Find each line containing the string "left". Copy it.

%%

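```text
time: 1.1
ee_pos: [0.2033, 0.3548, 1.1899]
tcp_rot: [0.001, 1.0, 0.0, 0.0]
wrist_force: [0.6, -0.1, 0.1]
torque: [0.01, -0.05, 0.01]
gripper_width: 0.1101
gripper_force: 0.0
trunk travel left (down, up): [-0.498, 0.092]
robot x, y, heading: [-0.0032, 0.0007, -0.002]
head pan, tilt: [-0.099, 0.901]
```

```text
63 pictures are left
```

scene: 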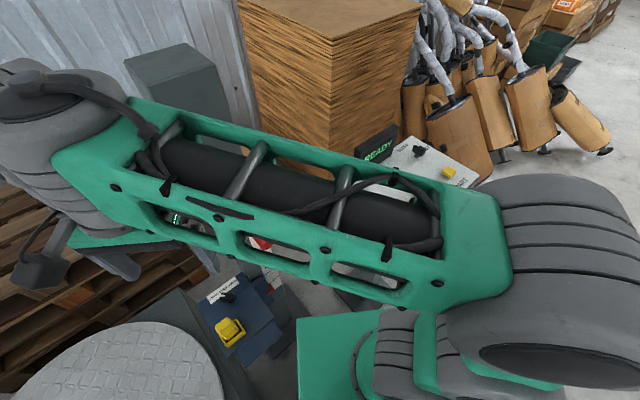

%%

**RESULT FOR THIS EXERCISE:**
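trunk travel left (down, up): [-0.498, 0.092]
63 pictures are left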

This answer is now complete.